Amazon uses an offline item to item comparison table. Every so often it will collect all items viewed or bought by people who bought this product to make a table of what to recommend. If an item is added right before this information is pulled, it's likely to have a small sample size. This will then remain til the next update. So it's possible this was based off only a handful of people making the results very skewed and that it hasn't updated since.
Source: my professor who helped design Amazon's algorithm
I hate to be that guy, but who is your prof?
I work at Amazon, and my understanding of how the teams and services that put together this kind of functionality for recommendations is that they'll be updating this and testing against MANY variants in a given time to optimise where possible.
I'm not aiming to call you out, mainly curious, because right now unless your professor is an active employee at Amazon or a part of the scholar program the most this could be true is that they created one variant that was once used.
I won't say their name because that would indirectly identify me but they left Amazon to teach a few years ago so this information could absolutely be outdated.
That's a red flag for me. I'd probably consider a different product just for that.

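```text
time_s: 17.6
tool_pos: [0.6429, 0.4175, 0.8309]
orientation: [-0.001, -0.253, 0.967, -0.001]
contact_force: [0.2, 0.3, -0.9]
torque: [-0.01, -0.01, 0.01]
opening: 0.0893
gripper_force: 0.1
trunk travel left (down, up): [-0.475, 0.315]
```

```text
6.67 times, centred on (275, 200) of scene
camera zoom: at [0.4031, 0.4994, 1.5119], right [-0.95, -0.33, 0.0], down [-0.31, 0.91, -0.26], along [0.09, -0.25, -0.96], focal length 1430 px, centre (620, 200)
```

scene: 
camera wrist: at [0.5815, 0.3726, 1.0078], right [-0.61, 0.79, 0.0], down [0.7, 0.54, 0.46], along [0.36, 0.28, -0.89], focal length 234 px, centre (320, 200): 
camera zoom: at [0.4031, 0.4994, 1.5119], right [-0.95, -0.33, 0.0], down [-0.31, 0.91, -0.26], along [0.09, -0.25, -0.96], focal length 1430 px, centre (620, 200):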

It's Amazon, there's clearly no moral concerns as far as supporting bad companies goes in this case.
I just need some pyriproxyfen fam.
Borax works too, and won't kill every other insect like pyriproxyfen will. Put a Terro ant bait on a trail or a mound, they'll come take it and the colony will be gone within a few days
I'm going to be putting the pyriproxyfen in a terro bait, not doing a broad application.
probably a good idea to avoid anything a right winger’s cooked …
I've bought tons of gun and tacticool gear off Amazon and have never seen anything like this. The recommendations are almost always a) something cool and related, or b), shit I've already bought so useless.
I get a lot of that as well. Can't remember exactly what, but I bet there's more going on than just collating buying habits.